Notre commission a débuté hier un cycle d'auditions visant, d'une part, à poser un diagnostic sur les raisons ayant conduit à l'arrêt de plus de la moitié des réacteurs du parc nucléaire, sur les responsabilités dans ce domaine et sur les moyens de relancer au plus vite la production et, d'autre part, à étudier les scénarios de consommation et de production, y compris les plus sombres, des mois à venir et à élaborer des solutions concrètes pour que, collectivement, nous puissions surmonter l'épreuve énergétique.
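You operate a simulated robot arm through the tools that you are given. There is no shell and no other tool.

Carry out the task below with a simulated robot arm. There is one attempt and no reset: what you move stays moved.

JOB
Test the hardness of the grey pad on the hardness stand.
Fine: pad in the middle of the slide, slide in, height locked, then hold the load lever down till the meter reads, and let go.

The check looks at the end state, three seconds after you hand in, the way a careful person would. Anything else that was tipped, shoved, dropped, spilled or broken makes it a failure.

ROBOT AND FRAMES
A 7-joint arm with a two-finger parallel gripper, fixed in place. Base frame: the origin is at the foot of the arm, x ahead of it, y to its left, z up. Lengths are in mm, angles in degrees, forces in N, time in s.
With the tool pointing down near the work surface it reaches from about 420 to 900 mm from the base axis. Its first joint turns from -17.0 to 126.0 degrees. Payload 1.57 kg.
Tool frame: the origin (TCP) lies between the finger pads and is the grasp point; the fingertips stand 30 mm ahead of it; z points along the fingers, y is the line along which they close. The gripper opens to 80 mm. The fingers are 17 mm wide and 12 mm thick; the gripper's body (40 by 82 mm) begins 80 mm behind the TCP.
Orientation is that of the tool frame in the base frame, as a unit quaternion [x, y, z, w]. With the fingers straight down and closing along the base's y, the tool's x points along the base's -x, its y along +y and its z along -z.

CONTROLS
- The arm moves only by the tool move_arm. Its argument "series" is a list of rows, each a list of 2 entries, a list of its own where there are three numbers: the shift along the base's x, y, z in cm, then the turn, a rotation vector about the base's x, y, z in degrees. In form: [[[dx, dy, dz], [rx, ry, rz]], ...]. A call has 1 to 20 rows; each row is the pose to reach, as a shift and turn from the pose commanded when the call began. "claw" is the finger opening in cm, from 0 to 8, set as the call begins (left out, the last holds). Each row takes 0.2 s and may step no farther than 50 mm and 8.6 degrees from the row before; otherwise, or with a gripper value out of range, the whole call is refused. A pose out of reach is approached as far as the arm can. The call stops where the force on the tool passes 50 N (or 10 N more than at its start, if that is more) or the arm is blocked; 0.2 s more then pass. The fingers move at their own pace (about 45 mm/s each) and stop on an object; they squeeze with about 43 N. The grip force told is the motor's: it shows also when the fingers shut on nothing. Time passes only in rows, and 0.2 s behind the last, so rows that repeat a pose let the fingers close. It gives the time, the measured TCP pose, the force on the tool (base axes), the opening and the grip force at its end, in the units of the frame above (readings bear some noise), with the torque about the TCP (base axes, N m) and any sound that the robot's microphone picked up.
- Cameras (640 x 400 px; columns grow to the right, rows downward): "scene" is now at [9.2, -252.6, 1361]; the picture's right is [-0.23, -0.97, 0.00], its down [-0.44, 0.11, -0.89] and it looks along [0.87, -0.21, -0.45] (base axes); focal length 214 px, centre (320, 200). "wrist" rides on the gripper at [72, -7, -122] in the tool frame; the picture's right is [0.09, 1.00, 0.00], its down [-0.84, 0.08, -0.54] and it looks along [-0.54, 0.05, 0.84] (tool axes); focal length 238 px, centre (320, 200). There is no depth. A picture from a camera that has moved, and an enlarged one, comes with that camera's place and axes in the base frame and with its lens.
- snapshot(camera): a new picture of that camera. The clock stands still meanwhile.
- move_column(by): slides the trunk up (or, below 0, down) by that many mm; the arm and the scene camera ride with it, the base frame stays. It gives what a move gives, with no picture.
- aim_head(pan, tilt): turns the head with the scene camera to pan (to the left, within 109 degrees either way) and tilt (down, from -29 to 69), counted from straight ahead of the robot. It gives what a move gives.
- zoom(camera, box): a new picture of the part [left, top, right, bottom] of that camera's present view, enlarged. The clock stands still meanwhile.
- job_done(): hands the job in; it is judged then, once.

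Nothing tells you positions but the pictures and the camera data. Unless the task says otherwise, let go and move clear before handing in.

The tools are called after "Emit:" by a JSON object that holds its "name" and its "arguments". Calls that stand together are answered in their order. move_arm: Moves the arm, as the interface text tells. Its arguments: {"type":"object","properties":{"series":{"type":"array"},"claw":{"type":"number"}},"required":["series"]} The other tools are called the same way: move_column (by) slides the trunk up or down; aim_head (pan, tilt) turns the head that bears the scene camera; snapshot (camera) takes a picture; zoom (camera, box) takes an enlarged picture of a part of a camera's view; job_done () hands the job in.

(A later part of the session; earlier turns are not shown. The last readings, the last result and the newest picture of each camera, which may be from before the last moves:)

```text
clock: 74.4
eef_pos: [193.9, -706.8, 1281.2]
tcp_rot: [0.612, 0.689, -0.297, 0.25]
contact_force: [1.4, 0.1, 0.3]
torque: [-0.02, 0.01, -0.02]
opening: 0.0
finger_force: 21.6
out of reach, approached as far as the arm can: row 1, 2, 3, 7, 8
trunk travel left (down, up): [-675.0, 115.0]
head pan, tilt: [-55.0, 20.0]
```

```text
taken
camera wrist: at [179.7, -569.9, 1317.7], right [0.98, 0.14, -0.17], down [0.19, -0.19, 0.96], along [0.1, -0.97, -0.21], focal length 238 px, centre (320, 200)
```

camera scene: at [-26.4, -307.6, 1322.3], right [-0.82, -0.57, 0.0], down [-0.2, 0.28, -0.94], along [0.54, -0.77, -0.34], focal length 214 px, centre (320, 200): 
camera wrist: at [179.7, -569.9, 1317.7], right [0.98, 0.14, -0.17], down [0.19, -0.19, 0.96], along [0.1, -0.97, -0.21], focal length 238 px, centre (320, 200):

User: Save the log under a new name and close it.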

Monsieur le président, l'entreprise que vous dirigez est au cœur de multiples interrogations. Notre pays est confronté pour l'hiver à venir à un problème énergétique qui résulte de causes variées. Pour certaines, comme la réduction drastique des livraisons de gaz russe, ou encore le faible niveau des réservoirs des barrages hydroélectriques en lien avec la sécheresse, EDF ne fait que subir la situation. En revanche, concernant spécifiquement le sujet de l'offre en électricité, la crise est amplement aggravée par l'indisponibilité actuelle de trente-deux réacteurs de notre parc nucléaire sur un total de cinquante-six. La responsabilité d'EDF à ce niveau peut donc être interrogée, questionnement qui ne vise évidemment pas l'ensemble des équipes et agents d'EDF, dont nous connaissons tous l'implication et le dévouement quotidiens sur le terrain.
Puisque j'évoquais en début d'intervention la nécessité d'un diagnostic, je souhaiterais que nous axions cette audition sur les raisons justifiant l'arrêt de ces réacteurs, en détaillant, par nature de problème, le nombre de réacteurs concernés.
En tant qu'élus, nous sommes fréquemment interrogés par les citoyens de nos circonscriptions, qui aimeraient comprendre la raison de l'indisponibilité d'un tel nombre de réacteurs, savoir quand ils fonctionneront à nouveau et si de nouvelles difficultés peuvent éventuellement apparaître.
Les travaux de maintenance, de rechargement ou les interventions nécessaires pour envisager de prolonger la durée de vie d'un réacteur sont compréhensibles, à condition que l'agenda fixé, même après les perturbations induites par la crise sanitaire, apparaisse rationnel. Le doute est en revanche permis en ce qui concerne les arrêts de réacteurs liés aux problèmes dits de corrosion sous contrainte. Comment de telles difficultés ont-elles pu survenir ? Sont-elles liées à des pertes de compétences, à des défauts d'investissement, à des défaillances dans la surveillance de la sécurité nucléaire ? Auraient-elles pu être prises en compte plus tôt en étalant dans le temps les réparations pour préserver le nombre de réacteurs en fonctionnement ? Serez-vous en mesure de redémarrer l'ensemble de ces réacteurs pour l'hiver et quel sera le nombre de réacteurs que vous serez malgré tout dans l'obligation de stopper dans le cadre des procédures normales de maintenance ? Finalement, la production du parc nucléaire au cours de l'hiver prochain sera-t-elle suffisante pour faire face aux pics de consommation ?
Les interrogations sur les compétences d'EDF se posent d'autant plus que l'entreprise éprouve le plus grand mal, depuis plusieurs années, à achever la construction et la mise en service des European Pressurized Reactors (EPR), qu'il s'agisse de celui de Flamanville, de ceux de Finlande ou encore du Royaume-Uni. J'observe d'ailleurs que le numéro du Canard enchaîné d'aujourd'hui fait état d'une anomalie de conception sur la cuve de Flamanville. Pourriez-vous nous fournir quelques explications à ce sujet ? Dans ces conditions, le programme de construction de nouveaux EPR visant à faire face à la hausse de consommation d'électricité anticipée à l'horizon 2040-2050 peut-il être envisagé sereinement ?
Les difficultés et défis qu'EDF doit affronter à court, moyen et long terme se traduisent évidemment par un coût financier immense tandis que vos recettes sont contraintes par le mécanisme de l'Accès régulé à l'énergie nucléaire historique (Arenh) , ce qui conduit les pouvoirs publics, depuis un certain temps, à s'interroger sur la structure de la gouvernance de votre entreprise et a déjà amené l'État à souhaiter porter sa participation à 100 % du capital. Ce sujet n'est pas au cœur de l'audition d'aujourd'hui, qui est axée sur les capacités de production, mais notre commission travaillera probablement prochainement sur ces questions.